I’m going to bust three myths. No. 1 is if you educate employees they will just leave the organization, taking the education investment with them. That’s a myth likely based on personal anecdotal information.
A manager convinced that education leads to employee departure no doubt has had experience with an individual who got a degree the company paid for and who then resigned. But the issue is not what one employee did. The issue is what a population of employees do when it comes to education and retention.
In my work with the Human Capital Lab, the myth is busted. In fact, education investments actually make it more likely that an employee will stay. In contrast, there is evidence that investment in graduate degrees may in fact increase the likelihood of turnover.

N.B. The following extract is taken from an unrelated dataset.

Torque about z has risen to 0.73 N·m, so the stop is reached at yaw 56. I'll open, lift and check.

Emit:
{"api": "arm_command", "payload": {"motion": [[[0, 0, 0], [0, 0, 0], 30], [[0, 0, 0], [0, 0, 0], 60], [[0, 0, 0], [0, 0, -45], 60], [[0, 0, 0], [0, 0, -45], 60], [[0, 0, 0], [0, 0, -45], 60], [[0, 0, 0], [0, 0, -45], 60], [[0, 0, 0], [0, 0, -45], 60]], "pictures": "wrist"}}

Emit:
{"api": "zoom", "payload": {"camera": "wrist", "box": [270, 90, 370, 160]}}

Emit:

There is some irony in this myth. The tuition assistance benefit is most often defended as being an attractive competitive offering to recruit, but it’s most often targeted to those who already have an undergraduate degree.
Related to this graduate and undergraduate conversation is another implicit myth — that people with degrees are the most likely employees to seek additional education. This myth directly follows the fact that tuition assistance is most often defended as a tool to recruit the best and brightest from highest-prestige universities. I will have more to say about this myth in a future column.
Myth No. 2: High-potential employees are a good place to invest because high potentials are most likely to be high performers in the future. But that is not always true.
When it comes to deciding who to invest development resources in, traditionally, the most widely used approach is to choose high-potential talent. These are employees who have a demonstrated performance track record. Holding a degree is routinely viewed as one type of past performance. The reality is that high performers are less likely to have been high potentials.
Rather, such high-performing employees have “limited success at the next level due to shortcomings in their ability, aspiration, motivation or engagement,” according to the Korn/Ferry Institute research study “Using Learning Agility to Identify High Potentials Around the World.”
This Korn/Ferry work has an additional clue to bust the myth about high potentials: that past performance records may be predictive of future performance. It is more likely that behavioral factors including learning agility, aspiration, motivation or engagement are key to future performance.
The challenge for a firm is how to identify the employees who have the required behavioral characteristics that lead to future success. In some ways there is a related myth that the resume has a strong connection to the future. But resumes are actually about the past and at best offer a tenuous connection to an employee’s current motivation.
Myth No. 3: Tuition assistance benefits are used mostly by current degree holders to get advanced degrees. This last myth asks which employees are most likely to take advantage of tuition assistance benefits. The answer is important for two reasons.
In the current Washington political environment, there is considerable pressure to reduce tax benefits for the wealthy. The exemption of the first $5,250 of employee benefits from federal income taxes is a hot issue. If, as the third myth assumes, employees who already have a degree are benefiting from the tax exclusion, it looks like a special benefit to the relatively well-off.
If, on the other hand, tuition assistance is used mostly by those without an education, it has a totally different political implication. In the latter scenario, the benefit is for the disadvantaged; in the former it is just another giveaway to the relatively well-off. Who actually uses these benefits is an important public policy issue.